Effortlessly likeable and slyly witty, Barrie’s smart work has also been singled out by the UK’s Independent newspaper, which praised his “analytical nous and store of snappy gags.” But beneath the civilised facade, Barrie remains an accessible everyman, who “drops from the highbrow to the gutter in the draw of a breath,” according to the daily tabloid Metro.
Sharp, slick, effortless and dynamic are other words critics have heaped on Barrie, who has toured across Europe, most of Asia and parts of Africa, dropping in along the way for shows in Afghanistan, on a ship in the North Sea and at the world’s highest gig on top of a mountain in France. He also, somehow, finds time to crop as a core member of the weekly The Cutting Edge team at London’s Comedy Store.

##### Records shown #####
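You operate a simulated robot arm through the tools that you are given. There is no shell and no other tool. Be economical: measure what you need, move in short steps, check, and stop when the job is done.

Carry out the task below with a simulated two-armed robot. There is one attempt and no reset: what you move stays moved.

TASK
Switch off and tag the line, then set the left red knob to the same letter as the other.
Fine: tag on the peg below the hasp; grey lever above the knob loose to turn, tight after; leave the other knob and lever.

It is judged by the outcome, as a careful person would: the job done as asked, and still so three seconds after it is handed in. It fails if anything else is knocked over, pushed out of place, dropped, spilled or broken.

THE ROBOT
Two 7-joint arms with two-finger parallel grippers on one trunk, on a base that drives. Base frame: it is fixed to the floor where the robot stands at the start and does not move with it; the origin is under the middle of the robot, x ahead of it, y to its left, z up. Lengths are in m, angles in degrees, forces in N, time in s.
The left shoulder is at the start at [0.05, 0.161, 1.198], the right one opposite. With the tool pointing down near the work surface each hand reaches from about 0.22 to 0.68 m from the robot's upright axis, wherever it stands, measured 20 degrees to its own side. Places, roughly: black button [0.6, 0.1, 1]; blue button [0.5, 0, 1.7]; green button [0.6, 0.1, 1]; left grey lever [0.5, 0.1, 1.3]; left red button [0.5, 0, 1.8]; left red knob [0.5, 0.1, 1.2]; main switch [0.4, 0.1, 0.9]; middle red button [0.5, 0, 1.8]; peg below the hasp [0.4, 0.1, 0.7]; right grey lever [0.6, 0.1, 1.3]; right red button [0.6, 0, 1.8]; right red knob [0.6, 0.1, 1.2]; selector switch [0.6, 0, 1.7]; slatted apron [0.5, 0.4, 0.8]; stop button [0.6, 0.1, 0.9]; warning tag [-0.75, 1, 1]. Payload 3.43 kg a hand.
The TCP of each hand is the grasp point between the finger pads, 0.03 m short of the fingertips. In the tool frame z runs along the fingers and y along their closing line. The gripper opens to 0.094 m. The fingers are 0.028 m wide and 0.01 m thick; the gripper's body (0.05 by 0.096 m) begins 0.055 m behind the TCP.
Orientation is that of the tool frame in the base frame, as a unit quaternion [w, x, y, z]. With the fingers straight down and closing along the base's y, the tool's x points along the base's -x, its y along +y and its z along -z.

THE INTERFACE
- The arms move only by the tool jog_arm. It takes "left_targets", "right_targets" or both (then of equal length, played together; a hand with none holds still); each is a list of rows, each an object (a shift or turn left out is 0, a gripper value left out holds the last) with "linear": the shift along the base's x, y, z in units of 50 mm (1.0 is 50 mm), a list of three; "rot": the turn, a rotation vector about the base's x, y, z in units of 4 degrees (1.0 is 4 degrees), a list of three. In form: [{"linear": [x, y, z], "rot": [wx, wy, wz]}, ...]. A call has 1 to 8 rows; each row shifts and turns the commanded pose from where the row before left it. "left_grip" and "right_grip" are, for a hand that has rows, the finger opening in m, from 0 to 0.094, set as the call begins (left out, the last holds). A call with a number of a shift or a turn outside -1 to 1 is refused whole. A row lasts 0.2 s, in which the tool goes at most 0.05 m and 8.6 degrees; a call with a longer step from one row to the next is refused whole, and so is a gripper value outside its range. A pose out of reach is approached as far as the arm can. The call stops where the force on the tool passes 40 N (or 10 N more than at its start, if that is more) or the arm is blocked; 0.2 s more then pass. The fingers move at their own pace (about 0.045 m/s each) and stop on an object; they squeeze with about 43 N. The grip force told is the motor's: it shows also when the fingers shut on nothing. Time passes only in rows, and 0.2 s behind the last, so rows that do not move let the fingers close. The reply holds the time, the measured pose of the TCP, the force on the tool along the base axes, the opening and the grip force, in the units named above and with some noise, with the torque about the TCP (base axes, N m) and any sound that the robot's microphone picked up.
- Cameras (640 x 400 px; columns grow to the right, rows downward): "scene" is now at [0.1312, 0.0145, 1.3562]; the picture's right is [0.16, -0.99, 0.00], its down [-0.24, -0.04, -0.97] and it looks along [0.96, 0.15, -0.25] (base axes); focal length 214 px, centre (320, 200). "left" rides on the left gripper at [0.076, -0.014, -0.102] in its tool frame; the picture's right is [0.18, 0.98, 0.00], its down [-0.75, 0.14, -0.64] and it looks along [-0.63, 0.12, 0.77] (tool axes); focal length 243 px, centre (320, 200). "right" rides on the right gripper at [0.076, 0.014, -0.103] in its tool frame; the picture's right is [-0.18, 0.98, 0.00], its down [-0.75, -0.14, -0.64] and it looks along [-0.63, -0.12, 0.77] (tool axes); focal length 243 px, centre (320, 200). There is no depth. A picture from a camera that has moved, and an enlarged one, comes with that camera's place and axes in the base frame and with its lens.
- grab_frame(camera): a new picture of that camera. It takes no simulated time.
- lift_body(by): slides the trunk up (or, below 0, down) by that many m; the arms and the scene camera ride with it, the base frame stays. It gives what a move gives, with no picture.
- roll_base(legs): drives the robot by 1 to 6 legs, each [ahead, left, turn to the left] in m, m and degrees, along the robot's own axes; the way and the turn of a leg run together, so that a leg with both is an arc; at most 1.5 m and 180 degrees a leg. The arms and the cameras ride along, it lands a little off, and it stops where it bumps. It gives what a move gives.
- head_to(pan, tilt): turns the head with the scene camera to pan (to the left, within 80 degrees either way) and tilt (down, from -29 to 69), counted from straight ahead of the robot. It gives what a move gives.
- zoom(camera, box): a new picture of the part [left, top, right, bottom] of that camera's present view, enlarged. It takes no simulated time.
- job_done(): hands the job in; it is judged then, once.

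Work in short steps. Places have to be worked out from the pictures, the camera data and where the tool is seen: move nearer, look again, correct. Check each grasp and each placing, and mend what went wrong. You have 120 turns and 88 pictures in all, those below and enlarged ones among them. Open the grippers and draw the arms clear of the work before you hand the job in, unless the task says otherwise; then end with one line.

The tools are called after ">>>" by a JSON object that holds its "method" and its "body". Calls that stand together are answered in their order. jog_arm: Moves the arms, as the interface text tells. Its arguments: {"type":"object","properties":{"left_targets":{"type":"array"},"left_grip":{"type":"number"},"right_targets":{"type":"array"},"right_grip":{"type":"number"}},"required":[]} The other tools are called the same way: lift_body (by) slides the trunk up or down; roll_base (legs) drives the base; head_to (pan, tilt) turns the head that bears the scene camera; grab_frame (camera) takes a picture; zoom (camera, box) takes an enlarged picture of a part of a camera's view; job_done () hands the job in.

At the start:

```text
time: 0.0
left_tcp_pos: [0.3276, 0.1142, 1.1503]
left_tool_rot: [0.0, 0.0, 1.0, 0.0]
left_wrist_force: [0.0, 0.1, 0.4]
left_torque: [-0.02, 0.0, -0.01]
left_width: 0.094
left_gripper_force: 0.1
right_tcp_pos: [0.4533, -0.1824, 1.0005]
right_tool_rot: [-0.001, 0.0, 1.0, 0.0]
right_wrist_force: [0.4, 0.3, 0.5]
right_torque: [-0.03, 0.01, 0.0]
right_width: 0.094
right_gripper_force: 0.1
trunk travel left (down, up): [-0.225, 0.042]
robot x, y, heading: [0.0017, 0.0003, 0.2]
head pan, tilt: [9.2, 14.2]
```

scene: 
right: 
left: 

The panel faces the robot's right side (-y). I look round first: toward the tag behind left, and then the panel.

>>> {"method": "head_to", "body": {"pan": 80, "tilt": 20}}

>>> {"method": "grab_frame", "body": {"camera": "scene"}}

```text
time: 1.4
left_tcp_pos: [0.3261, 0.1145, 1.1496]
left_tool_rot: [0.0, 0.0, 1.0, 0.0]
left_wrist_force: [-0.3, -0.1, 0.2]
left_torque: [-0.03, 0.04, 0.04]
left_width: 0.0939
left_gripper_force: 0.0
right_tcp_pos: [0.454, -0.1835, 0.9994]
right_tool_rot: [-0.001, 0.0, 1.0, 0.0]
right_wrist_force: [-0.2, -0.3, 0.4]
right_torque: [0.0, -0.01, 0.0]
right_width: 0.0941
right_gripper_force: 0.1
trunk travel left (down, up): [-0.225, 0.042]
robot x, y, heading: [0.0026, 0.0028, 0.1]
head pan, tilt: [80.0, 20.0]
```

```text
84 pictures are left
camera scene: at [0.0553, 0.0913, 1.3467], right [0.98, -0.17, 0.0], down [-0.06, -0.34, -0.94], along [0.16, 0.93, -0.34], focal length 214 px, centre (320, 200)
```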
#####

An Edinburgh Festival regular with seven shows under his belt, 2012’s Urban Fogey and last year’s No More Stage Three were both runner-ups for best show at the Fringe, prompting dates at London’s prestigious Soho Theatre. As an actor, Barrie has shared the stage in plays with Adam Hills and Phil Jupitus. Another personal highlight was comparing the hilarious ‘Bye George – a comedian’s farewell to George W Bush, hosted at London’s Southbank Centre in 2009.
About The Laughter Factory
The Laughter Factory is the Middle East’s longest-running comedy night, proudly making the GCC laugh since 1997. Thanks to a longstanding partnership with the UK’s Comedy Store, The Laughter Factory hosts a fresh bill of three different professional comedians every month, many already familiar stars of the screen on hit UK TV shows.
With a reputation for quality and a sharp eye for talent, The Laughter Factory has showcased reams of A-list comics on their way to superstardom, including Michael McIntyre, Russell Peters, Ed Byrne, Dara O’Brien, Ross Noble, Jason Manford, Sean Hughes, Kevin Bridges and Frankie Boyle.
The Laughter Factory’s commitment to comedy has been recognised by numerous publications, winning several accolades over its two-decade history, including a Lifetime Achievement Award from Time Out Dubai in 2013.